Great Yoda’s ghost, but that was a shitty movie.
YOU’RE WELCOME
Seriously though, I was kind of intrigued for the first fifteen minutes. It had that slow burn kind of mystery to it. None of it really made all that much sense, and it was weird, and I was curious to see where it was going. And then, hey let’s replay the first twenty minutes of the film except from the other character’s perspective. You know when that works? When those scenes do something different when told from a different perspective. But these don’t. They are almost indistinguishable in every way. I actually checked twice to make sure that the streaming hadn’t glitched back half an hour to an earlier point in the movie.
Let’s just get this right out of the way: the movie’s premise of a universe in which people have different frequencies where high frequencies are universally lucky and the world bends around them, while those with low are the opposite, is vaguely interesting if something interesting were done with it. It’s a nice off the wall sort of world that would work well in a fifteen page short story buried in an anthology, one with a focused point that doesn’t take itself too seriously.
As a deadly somber two hour movie, it’s just miserable and stupid, especially when it gets to the middle and starts having big stuff to say about history and human nature.

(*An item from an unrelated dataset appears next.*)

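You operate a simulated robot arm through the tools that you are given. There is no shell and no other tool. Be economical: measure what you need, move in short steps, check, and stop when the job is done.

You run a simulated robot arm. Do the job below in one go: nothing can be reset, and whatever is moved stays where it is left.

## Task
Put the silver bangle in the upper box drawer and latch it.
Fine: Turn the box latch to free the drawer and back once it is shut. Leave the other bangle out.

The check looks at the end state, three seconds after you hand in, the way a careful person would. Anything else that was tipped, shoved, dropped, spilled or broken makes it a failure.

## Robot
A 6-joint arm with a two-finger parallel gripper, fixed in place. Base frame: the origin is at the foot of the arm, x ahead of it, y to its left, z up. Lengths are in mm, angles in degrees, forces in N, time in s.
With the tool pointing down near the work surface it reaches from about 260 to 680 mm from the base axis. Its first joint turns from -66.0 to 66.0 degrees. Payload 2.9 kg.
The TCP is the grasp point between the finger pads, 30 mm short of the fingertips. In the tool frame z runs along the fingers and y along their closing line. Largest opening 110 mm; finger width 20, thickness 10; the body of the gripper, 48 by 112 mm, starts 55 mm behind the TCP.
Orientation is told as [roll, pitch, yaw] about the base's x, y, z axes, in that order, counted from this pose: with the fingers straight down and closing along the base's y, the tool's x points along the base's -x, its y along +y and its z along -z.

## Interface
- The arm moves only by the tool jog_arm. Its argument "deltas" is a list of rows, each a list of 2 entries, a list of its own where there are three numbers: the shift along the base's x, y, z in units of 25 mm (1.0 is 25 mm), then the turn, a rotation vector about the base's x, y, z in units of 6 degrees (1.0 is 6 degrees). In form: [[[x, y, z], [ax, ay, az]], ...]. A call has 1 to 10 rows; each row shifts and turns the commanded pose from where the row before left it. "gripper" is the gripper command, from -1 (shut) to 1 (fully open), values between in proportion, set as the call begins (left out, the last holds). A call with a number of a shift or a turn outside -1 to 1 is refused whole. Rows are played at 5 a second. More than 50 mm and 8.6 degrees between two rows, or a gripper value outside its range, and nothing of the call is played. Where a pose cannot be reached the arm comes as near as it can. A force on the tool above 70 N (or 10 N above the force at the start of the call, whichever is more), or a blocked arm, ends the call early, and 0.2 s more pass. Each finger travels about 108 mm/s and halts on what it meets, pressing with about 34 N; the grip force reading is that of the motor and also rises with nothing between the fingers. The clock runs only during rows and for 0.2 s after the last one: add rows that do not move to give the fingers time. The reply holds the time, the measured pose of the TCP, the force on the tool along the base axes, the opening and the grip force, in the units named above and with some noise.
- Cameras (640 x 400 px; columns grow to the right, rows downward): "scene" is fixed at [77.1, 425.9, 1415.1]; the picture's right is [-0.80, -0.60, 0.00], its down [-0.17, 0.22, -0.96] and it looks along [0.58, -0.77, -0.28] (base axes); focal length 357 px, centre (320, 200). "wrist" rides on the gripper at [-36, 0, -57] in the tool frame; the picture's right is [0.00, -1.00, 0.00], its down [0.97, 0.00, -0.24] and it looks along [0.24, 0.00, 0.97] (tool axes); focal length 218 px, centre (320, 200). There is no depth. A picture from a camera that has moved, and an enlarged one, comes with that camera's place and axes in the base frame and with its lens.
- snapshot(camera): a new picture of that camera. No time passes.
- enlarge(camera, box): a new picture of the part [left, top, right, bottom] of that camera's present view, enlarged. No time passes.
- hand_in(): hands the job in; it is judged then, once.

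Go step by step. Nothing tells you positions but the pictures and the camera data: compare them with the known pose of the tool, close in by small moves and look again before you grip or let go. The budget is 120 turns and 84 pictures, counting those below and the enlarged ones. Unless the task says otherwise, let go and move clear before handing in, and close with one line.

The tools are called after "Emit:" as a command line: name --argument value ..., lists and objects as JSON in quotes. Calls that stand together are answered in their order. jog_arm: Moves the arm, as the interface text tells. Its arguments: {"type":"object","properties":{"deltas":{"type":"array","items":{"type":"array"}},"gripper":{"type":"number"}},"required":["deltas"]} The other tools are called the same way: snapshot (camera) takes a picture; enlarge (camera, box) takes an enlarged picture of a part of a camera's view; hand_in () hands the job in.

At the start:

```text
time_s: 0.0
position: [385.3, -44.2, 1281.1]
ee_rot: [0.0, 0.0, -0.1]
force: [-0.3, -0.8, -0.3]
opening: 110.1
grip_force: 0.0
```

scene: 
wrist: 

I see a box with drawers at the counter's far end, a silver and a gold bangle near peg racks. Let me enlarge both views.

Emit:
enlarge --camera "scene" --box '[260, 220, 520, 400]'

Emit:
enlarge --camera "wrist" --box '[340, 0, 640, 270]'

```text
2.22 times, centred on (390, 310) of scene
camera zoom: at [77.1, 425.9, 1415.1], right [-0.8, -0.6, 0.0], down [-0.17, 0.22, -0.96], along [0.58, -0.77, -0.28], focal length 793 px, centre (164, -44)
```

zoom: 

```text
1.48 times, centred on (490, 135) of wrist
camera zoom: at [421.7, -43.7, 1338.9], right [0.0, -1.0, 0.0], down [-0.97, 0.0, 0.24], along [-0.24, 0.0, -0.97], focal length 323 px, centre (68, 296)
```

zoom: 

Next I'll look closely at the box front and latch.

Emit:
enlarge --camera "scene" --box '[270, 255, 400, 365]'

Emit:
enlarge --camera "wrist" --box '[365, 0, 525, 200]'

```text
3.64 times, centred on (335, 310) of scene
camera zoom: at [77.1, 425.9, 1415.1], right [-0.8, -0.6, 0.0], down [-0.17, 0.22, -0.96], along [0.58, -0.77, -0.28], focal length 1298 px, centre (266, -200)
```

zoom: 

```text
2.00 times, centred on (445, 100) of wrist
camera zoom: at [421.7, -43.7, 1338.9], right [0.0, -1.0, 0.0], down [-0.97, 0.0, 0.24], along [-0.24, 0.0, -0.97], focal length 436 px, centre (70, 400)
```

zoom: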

Ooh, if you use certain magic words generated by an iPhone app, you can make frequencies converge. And oh my, use the right ones and whatever you say next, will brainwash the person you’re talking to. All of history is explained by people using these words of power, man. But don’t worry. The antidote is Mozart.
I mean, I could kind of for a moment see where they were trying to hit on some things about free will versus destiny, but it was all handled with such pseudo-scientific bullshit that it was like watching Jenny McCarthy explain how vaccines work in a TED talk at the Duggar’s home school. I’m not saying science fiction can’t have elements that have no basis in scientific fact. But it still has to pass two tests. First, the newly established rules can’t make me just roll my eyes at face value. Second, once the rules are established, play by them as if they are actual scientific fact. If the end result is ooh, maybe we just need to believe hard enough, then you’re not science fiction. You’re just draping yourself in the literally star-spangled flag and then intellectually masturbating. As the great Cyanide and Happiness pointed out: you don’t love science, you’re just looking at its ass when it walks by.
The last scene or so, when the protagonists go to a doctor and are prescribed a certain amount of Mozart and Pacobel per day? I actually was legally dead for thirty seconds from the sheer stupidity on my screen. The lights flickered, the ground shook slightly, as if for a moment dumbness pierced the veil allowing the dead to touch this plane of existence.
So I’m sorry, I’m really really sorry. Please use the comments to discuss just how this film was the worst thing that ever happened in your life, how it killed your dog or gave you cancer, and how I am responsible for all the suffering in your world.
Two weeks from now (Friday, June 12th), we will be watching Europa Report as recommended by several readers in last week’s comments. The first manned mission past the moon, all the way to investigate signs of life on Europa. I’m excited is what I’m saying.
It’s streaming on Netflix (but not Canuckflix, I tried running six different movies by the singular TherecanbeonlyoneAdmin, but not one of them was), and can be rented for a couple of bucks on Amazon and a few other places.